▶ _What is needed_
Show every line where "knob" occurs.

▶ _Data block_
↓↓↓

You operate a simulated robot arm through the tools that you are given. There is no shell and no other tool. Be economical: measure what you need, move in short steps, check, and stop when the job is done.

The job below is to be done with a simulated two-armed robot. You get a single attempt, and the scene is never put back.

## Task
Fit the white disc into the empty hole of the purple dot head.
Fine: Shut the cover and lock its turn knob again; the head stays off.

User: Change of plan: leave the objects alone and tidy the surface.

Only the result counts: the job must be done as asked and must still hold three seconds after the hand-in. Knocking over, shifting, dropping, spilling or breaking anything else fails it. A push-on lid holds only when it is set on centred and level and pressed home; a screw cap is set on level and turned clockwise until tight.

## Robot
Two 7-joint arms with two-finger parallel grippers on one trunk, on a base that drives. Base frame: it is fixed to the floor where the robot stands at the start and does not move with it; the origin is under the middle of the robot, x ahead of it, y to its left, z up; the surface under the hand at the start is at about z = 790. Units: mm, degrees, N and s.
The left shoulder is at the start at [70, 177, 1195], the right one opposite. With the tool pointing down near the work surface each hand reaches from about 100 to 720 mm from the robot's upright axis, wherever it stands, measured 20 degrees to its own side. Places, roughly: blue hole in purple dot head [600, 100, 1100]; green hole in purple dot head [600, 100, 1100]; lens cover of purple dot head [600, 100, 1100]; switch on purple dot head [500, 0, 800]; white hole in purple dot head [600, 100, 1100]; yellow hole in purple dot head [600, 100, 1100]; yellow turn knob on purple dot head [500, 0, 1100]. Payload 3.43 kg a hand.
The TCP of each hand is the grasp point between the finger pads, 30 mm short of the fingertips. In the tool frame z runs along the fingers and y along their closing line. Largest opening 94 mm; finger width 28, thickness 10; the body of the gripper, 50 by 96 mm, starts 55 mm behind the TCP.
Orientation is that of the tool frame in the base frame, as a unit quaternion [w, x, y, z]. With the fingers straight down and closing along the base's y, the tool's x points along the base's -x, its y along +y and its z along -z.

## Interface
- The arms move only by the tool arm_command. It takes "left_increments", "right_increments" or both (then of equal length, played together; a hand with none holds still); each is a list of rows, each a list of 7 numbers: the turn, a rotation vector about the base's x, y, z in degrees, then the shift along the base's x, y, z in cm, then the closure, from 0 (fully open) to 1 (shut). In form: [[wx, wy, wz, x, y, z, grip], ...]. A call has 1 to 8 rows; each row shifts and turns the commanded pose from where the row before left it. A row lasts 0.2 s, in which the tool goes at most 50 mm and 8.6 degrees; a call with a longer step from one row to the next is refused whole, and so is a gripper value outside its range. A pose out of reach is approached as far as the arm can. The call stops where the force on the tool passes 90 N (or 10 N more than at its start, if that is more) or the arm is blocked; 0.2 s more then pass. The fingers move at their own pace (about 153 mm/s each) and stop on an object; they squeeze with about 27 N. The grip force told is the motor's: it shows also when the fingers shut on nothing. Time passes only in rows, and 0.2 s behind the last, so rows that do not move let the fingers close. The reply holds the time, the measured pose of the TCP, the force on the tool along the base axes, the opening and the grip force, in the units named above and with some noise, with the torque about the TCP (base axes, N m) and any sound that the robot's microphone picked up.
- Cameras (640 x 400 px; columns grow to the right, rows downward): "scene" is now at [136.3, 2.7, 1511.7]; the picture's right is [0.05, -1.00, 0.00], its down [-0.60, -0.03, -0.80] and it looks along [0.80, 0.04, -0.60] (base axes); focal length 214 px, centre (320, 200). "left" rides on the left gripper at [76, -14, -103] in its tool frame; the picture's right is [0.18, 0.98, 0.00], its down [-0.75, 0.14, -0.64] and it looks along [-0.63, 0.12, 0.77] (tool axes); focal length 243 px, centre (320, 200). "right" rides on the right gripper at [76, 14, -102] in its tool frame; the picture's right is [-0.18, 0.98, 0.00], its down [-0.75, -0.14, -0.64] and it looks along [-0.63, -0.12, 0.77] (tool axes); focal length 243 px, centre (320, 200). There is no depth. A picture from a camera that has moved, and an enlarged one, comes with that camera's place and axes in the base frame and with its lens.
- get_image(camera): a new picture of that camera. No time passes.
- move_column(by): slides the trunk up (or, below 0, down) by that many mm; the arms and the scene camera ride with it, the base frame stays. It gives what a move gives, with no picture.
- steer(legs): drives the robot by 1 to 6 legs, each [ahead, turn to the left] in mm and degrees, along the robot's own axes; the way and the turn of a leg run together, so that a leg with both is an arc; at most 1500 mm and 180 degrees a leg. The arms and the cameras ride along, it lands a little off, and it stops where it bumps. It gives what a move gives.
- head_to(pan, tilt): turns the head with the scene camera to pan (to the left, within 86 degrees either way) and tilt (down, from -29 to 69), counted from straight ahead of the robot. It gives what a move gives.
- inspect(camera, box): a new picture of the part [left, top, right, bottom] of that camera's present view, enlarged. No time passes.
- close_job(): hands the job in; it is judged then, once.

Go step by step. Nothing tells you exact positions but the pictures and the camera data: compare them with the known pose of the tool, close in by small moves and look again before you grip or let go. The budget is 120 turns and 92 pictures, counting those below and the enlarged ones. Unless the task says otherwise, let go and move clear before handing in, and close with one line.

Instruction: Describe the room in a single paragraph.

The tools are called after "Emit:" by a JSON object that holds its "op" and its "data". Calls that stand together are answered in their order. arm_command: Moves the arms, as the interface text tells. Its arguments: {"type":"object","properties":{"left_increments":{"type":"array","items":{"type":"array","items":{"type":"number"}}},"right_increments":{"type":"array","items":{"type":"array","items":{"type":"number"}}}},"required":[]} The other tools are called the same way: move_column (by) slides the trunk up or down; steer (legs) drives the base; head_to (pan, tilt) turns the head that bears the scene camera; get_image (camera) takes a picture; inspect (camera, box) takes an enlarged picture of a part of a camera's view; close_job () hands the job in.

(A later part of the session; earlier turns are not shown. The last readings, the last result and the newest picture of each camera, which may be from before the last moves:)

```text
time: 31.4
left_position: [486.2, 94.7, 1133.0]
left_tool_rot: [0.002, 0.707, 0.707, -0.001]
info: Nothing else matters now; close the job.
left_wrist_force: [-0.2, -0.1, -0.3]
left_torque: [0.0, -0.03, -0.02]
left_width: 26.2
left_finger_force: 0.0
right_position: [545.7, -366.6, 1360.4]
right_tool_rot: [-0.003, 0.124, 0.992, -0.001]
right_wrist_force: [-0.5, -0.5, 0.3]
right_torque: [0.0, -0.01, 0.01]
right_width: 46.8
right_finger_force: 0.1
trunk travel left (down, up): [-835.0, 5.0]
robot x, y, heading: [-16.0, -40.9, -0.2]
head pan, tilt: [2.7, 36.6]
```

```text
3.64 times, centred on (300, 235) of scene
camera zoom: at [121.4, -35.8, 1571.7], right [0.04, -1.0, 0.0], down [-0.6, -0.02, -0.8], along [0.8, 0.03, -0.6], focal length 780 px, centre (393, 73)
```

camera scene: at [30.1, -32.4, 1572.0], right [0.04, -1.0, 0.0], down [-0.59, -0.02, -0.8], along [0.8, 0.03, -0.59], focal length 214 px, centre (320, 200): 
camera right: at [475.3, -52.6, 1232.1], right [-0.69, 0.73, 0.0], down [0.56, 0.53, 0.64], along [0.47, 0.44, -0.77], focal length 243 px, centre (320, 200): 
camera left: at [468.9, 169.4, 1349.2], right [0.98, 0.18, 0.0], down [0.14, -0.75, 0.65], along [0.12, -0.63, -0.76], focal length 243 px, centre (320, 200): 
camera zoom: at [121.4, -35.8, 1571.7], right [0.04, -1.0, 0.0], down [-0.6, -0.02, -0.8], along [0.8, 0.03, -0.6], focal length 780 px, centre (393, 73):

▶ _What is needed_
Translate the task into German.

↑↑↑

▶ _Solution to the problem_
Fine: Shut the cover and lock its turn knob again; the head stays off.
The left shoulder is at the start at [70, 177, 1195], the right one opposite. With the tool pointing down near the work surface each hand reaches from about 100 to 720 mm from the robot's upright axis, wherever it stands, measured 20 degrees to its own side. Places, roughly: blue hole in purple dot head [600, 100, 1100]; green hole in purple dot head [600, 100, 1100]; lens cover of purple dot head [600, 100, 1100]; switch on purple dot head [500, 0, 800]; white hole in purple dot head [600, 100, 1100]; yellow hole in purple dot head [600, 100, 1100]; yellow turn knob on purple dot head [500, 0, 1100]. Payload 3.43 kg a hand.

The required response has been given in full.